Extract, unchanged, each line of the listing below from its first line through the line that contains "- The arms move", inclusive, and nothing else. Put a running number in front of each line and drop blank lines.

------ Material provided

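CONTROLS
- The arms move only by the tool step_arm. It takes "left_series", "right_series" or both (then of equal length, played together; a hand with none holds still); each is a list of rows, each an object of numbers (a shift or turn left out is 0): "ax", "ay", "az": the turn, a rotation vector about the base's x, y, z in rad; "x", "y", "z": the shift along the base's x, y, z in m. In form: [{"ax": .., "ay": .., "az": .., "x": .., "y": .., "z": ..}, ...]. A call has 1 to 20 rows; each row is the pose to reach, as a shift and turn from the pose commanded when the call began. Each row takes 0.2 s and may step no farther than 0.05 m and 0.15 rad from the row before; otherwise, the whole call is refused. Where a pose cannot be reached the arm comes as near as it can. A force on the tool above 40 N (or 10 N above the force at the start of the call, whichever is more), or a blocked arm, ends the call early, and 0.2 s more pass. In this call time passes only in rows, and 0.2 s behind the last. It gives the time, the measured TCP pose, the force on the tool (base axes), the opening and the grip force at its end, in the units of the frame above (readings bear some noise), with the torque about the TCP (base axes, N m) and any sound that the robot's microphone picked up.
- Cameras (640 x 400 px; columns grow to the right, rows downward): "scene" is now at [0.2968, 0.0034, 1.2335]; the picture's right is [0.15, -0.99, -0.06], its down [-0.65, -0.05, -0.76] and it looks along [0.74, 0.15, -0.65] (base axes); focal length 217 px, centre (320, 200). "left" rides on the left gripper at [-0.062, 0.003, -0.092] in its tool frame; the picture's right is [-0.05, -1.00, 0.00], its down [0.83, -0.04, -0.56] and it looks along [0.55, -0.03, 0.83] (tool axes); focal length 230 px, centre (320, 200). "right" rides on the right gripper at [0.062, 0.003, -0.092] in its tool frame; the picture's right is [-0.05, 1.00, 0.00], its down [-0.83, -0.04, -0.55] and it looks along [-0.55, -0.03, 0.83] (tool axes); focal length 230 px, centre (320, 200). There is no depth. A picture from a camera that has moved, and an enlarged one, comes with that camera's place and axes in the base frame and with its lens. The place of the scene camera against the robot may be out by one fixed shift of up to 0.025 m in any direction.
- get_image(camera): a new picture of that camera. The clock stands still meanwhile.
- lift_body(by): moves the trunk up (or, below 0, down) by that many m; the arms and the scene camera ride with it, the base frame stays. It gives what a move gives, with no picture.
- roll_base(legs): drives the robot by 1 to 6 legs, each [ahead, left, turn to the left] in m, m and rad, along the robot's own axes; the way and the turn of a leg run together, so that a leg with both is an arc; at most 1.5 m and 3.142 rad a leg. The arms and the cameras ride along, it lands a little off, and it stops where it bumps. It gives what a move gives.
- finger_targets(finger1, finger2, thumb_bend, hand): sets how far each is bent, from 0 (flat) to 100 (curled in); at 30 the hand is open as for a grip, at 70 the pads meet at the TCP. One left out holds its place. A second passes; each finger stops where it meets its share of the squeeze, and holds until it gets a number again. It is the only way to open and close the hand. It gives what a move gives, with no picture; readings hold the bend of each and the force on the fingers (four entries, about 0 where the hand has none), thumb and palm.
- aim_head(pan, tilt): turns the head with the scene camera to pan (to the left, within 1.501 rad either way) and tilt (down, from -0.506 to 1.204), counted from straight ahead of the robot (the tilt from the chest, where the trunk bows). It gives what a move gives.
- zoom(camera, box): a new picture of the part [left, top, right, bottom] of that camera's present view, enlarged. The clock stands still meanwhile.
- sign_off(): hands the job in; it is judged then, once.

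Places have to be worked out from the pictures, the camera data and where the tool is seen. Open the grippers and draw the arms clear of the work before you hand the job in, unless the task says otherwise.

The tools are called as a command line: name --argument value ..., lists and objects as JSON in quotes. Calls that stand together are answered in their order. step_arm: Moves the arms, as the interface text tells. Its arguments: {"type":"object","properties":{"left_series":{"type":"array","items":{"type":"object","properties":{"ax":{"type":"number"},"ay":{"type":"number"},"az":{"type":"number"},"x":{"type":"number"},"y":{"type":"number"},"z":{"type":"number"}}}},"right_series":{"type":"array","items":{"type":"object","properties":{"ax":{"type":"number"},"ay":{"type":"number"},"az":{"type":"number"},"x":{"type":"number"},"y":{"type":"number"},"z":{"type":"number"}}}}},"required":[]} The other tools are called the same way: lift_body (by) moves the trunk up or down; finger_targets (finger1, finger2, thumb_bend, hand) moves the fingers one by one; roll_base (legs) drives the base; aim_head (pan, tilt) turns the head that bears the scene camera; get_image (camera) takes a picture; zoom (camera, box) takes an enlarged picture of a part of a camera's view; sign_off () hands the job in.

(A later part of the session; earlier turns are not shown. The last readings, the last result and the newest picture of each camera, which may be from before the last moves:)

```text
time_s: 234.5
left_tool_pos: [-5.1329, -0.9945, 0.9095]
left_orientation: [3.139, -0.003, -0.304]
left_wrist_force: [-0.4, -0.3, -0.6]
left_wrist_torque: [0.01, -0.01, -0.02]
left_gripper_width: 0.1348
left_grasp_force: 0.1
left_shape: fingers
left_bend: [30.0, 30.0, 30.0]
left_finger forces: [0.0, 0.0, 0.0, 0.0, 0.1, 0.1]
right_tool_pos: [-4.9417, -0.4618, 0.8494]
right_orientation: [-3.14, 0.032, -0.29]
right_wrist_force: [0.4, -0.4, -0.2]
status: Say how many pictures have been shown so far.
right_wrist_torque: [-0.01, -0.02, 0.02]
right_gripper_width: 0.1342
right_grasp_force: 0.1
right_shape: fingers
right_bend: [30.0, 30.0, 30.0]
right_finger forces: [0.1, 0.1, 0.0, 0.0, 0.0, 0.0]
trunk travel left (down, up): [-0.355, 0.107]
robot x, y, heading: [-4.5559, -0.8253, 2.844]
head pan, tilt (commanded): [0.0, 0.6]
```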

------------

**Task output:**
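1. CONTROLS
2. - The arms move only by the tool step_arm. It takes "left_series", "right_series" or both (then of equal length, played together; a hand with none holds still); each is a list of rows, each an object of numbers (a shift or turn left out is 0): "ax", "ay", "az": the turn, a rotation vector about the base's x, y, z in rad; "x", "y", "z": the shift along the base's x, y, z in m. In form: [{"ax": .., "ay": .., "az": .., "x": .., "y": .., "z": ..}, ...]. A call has 1 to 20 rows; each row is the pose to reach, as a shift and turn from the pose commanded when the call began. Each row takes 0.2 s and may step no farther than 0.05 m and 0.15 rad from the row before; otherwise, the whole call is refused. Where a pose cannot be reached the arm comes as near as it can. A force on the tool above 40 N (or 10 N above the force at the start of the call, whichever is more), or a blocked arm, ends the call early, and 0.2 s more pass. In this call time passes only in rows, and 0.2 s behind the last. It gives the time, the measured TCP pose, the force on the tool (base axes), the opening and the grip force at its end, in the units of the frame above (readings bear some noise), with the torque about the TCP (base axes, N m) and any sound that the robot's microphone picked up.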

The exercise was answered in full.